Tag Archives: mnemotechnics

Zora’s secret

19 May

In Fado and the Place of Longing, I describe the ways in which the city of Lisbon and fado songs bear witness to each other. As the fado singer Beatriz de Conceição sings, ‘Lisboa é testemunha’ [Lisbon is witness] to the life of its citizens and the history of change in its streets.  By asserting this in song, Conceição also proves fado itself to be a kind of testimony, presenting evidence of the everyday life of those same citizens and streets. The questions that interest me in this area concern the desire to bear witness, the methods by which subjects do so, and the ‘use’ that can be made of both witnesses and their testimony.

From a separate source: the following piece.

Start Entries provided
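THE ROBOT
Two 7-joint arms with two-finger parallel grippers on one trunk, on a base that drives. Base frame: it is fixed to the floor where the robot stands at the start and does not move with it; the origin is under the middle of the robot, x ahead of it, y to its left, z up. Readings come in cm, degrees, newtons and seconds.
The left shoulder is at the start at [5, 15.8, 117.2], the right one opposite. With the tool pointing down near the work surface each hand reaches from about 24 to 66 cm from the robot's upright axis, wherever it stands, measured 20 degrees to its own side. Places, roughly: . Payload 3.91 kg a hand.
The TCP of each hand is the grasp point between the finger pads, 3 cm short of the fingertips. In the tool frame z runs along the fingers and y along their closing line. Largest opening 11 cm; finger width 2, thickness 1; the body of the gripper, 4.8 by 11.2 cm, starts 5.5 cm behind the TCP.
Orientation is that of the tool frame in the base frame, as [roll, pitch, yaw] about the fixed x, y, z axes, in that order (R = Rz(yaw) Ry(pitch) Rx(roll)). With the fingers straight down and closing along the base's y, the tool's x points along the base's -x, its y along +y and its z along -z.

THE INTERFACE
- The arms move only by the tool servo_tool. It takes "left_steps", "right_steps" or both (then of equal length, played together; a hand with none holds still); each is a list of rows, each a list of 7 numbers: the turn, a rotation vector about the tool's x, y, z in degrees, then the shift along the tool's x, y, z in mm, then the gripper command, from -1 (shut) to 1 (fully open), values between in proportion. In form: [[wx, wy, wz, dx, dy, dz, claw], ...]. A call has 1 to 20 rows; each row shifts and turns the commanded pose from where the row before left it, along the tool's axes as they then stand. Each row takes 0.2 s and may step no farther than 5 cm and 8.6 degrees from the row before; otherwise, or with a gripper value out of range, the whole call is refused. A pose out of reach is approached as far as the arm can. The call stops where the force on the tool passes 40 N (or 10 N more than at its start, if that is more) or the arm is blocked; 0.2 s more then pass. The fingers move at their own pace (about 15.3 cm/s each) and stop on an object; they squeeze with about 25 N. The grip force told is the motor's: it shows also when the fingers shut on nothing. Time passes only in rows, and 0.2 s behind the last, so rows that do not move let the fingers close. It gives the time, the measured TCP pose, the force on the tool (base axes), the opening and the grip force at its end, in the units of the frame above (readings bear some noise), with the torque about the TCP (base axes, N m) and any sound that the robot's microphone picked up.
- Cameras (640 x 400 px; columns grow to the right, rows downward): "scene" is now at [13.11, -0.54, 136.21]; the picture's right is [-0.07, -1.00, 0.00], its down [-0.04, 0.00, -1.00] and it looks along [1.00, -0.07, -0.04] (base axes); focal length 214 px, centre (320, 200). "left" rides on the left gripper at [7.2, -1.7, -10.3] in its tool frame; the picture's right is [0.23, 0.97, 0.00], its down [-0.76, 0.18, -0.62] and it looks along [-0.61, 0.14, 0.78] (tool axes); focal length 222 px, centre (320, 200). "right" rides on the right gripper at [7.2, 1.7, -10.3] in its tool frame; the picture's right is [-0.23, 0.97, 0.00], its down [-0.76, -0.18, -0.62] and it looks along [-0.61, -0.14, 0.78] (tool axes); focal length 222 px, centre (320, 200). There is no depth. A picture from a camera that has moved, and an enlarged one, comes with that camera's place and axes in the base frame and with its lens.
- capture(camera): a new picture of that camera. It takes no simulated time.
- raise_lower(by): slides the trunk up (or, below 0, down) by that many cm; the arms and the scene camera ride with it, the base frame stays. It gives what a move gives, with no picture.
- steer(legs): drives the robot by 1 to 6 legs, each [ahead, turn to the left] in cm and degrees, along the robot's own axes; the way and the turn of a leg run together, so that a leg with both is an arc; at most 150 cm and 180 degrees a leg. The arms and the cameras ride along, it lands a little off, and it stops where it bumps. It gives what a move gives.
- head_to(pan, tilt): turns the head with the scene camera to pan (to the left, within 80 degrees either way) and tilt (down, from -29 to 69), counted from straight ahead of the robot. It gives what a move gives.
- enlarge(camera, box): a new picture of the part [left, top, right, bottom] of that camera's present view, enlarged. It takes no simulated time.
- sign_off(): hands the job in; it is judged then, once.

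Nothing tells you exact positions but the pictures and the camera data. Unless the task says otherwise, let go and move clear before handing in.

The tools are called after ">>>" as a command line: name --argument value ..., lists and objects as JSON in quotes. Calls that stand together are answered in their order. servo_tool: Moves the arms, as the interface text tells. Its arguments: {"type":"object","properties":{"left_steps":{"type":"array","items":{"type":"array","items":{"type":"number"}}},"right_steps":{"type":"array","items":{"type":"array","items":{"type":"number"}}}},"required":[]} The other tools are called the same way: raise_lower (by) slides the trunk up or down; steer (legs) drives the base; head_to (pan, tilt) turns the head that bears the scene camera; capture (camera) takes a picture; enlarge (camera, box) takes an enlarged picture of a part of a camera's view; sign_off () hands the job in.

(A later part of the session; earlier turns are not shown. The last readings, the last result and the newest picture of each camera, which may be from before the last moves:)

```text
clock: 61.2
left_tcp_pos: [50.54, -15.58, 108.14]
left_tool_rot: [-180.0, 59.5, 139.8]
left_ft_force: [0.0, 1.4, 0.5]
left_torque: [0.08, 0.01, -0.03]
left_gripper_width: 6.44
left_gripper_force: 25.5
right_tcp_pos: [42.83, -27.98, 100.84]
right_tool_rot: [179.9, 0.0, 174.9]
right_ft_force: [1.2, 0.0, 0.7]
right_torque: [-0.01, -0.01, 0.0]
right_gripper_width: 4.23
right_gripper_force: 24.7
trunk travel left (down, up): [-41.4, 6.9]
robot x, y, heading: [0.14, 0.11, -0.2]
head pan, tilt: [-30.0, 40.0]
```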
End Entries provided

Memory and forgetting are intricately connected to our sense of place, as a number of late twentieth century works have shown.  A number of these works draw on ideas from the classical period relating to the use of place in the perfecting of memory. The history of mnemotechnics has been well described by Francis Yates, but I have also been drawn to the more poetic work of Italo Calvino. Calvino’s Invisible Cities presents itself as a series of tales told by Marco Polo to Kublai Khan about the cities he has visited on his travels. All these cities are grouped according to a range of features: memory, desire, signs and meanings, continuity and discontinuity, and so on. Zora, a city associated with memory, is presented as the exemplification of mnemotechnics:

Zora’s secret lies in the way your gaze runs over patterns following one another as in a musical score where not a note can be altered or displaced. The man who knows by heart how Zora is made, if he is unable to sleep at night, can imagine he is walking along the streets and he remembers the order by which the copper clock follows the barber’s striped awning, then the fountain with the nine jets, the astronomer’s glass tower. the melon vendor’s kiosk…

(Italo Calvino, Invisible Cities, tr. William Weaver (London: Secker & Warburg, 1974), p. 15.)

To a certain extent, this relates to the idea presented in earlier posts of the city as a text which can be read, although there is already a suggestion in the associative nature of the series of memory places that this is not a text that can be taken in at a glance but one which has to be negotiated ‘point by point’. Like the memory theatres described by Yates, it is the bringing together of the spatial and the temporal that aids recollection. But Calvino/Polo finds a paradox: in order to be an effective memory theatre, Zora cannot change. By remaining static, the city ‘has languished, disintegrated, disappeared. The earth has forgotten her.’

A related idea comes in the form of the danger presented by repetition, as in another invisible city, Zirma, where the narrator is forced to claim that ‘The city is redundant: it repeats itself so that something will stick in the mind.’ But memory is equally redundant: ‘it repeats signs so that the city can begin to exist.’  The desire to fix something that is in danger of being lost leads to often paradoxical ends. As Paul Ricoeur recounts, the tool which would come to be seen as the ultimate solution to such a problem – writing – was the very thing that, for Socrates, would be the end of true memory, demoting recollection to recitation.  And, as Jacques Derrida showed, the philosophical problems raised by the interaction between memory, speech and writing would continue to resound well into our own era.  Similar problems emerge with the onset of recording technology in the photographic and phonographic eras, as numerous thinkers have explained (key figures for my purposes include Walter Benjamin, Theodor Adorno, Roland Barthes, Sylviane Agacisnki, Andreas Huyssen and Evan Eisenberg).